Currently, the distinctions among e-mail, listservs, newsgroups, and the Web, are breaking down as the Web becomes able to support a wide range of activities, including the establishment of relationships and associations and much transactional behavior. There will, inevitably, be a slowing in the growth rate of individuals joining the network as the number of overall participants grows. Even when this occurs, however, network usage should continue to increase at a high rate. The reason for this is that the network becomes more valuable as more persons and institutions participate in it and as new software expands the range of activities that individuals and groups can engage in. Cyberspace, even today, is not a small place. Yet it is relatively small compared to what it will be in five or ten years. It will grow larger in terms of the number of people who have a presence in it yet measurement of persons with accounts or the number of host computers may miss the most significant change. What is growing, perhaps even faster than population, are the kinds of activities that users can engage in. As these activities increase, and as the network becomes a place where increasing numbers of relationships form, it also, inevitably, becomes a place where a large number break down. Indeed, as the network matures, there will be increases in both the number of economically significant relationships established online as well as the number that experience problems.

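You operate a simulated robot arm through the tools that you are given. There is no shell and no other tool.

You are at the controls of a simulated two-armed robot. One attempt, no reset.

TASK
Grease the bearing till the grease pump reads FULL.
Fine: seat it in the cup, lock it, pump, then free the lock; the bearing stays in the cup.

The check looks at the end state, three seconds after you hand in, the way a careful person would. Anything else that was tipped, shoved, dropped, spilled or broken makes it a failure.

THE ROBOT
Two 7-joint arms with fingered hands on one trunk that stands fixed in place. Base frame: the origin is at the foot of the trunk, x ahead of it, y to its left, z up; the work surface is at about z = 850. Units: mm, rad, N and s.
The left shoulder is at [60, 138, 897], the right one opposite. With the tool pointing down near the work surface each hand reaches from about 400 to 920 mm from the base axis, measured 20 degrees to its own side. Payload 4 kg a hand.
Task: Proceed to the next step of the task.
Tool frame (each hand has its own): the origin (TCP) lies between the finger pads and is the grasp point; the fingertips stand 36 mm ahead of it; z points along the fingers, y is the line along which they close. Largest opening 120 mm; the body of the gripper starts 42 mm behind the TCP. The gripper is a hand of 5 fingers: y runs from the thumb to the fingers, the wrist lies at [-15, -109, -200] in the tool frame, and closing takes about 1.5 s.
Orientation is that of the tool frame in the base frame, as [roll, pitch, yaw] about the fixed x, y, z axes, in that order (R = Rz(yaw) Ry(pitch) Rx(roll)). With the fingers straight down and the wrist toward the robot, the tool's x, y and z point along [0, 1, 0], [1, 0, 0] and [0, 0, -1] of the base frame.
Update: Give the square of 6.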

b. New places and activities in cyberspace

The level of conflict in cyberspace will continue to increase, not only because there are more people interacting in traditional ways, but because the kinds of interactions taking place in cyberspace are broadening and changing in character. In the past, cyberspace has largely been a place for publishing and exchanging information. To a lesser extent, relationships have formed and, in a fairly primitive way, individuals in different locations have been able to work with one another. It is not surprising, however, that the focus of legal attention has been oriented largely around the publication of content (First Amendment and obscenity), the distribution of content (harassment and libel), and the collection and processing of information (privacy and copyright).

Cyberspace is becoming an increasingly rich and varied environment, one that, indeed, can suppport many of the interactions and activities we engage in every day in the physical world. We are learning that bodies of information in digital form can grow not only into even larger bodies of digital information, such as libraries, but that as they grow larger, and as they are unbundled and rebundled, 13 processed and reprocessed, new kinds of institutions will emerge. As cyberspace begins to support many specialized arenas of interactions and transactions, it becomes more than sets of documents and more than sets of tools for working with information. The combination of software operating upon data transforms the network into a place or places that are an alternative or substitute for many different kinds of physical places, and into a culture with values, norms and expectations about acquiring, exchanging, using, and processing information.

What kinds of physical places can be displaced by the network? The range of such places is surprisingly broad. Such places are built through software, through lines of code that represent the informational components of a place or institution. If one uses the network only for e-mail, the network appears to be a place for interpersonal and group communication. If one’s focus is on the World Wide Web, at least as it is used currently, the network appears to be a place that competes with print publishers. Networks mature, however, as new software is designed to take advantage of advancements in hardware. Thus, it is new software that brings us new ventures, new activities, and new opportunities to interact with others. 14 New software gives us new visions as well as support for new behaviors. With the right software, a network can create an online alternative to almost any place that does not involve or require a physical object or physical process. 15

The clearest software worlds, and the easiest to understand, are those that recreate institutions and places that are almost exclusively informational in character, such as libraries or conference centers, or are largely informational, such as banks or shopping centers. 16 As the network grows, it will, to more and more people, be perceived as a place in addition to being used as a tool. It will be increasingly understandable as a place because the range of activities that will be supported online will continue to increase, and the physical places in which these activities have occurred in the past will be displaced and used less often. Online activities will not only be thought of in terms of particular activities, such as "online banking" or "online learning," but as a kind of place that supports many familiar activities. These online places will not be identical to the traditional physical place because much of the physical context will be lacking. Even so, however, we may begin to think of the network as being not only a means to make deposits, or send complaints about a purchase, but as the store, bank, corporate headquarters, or library.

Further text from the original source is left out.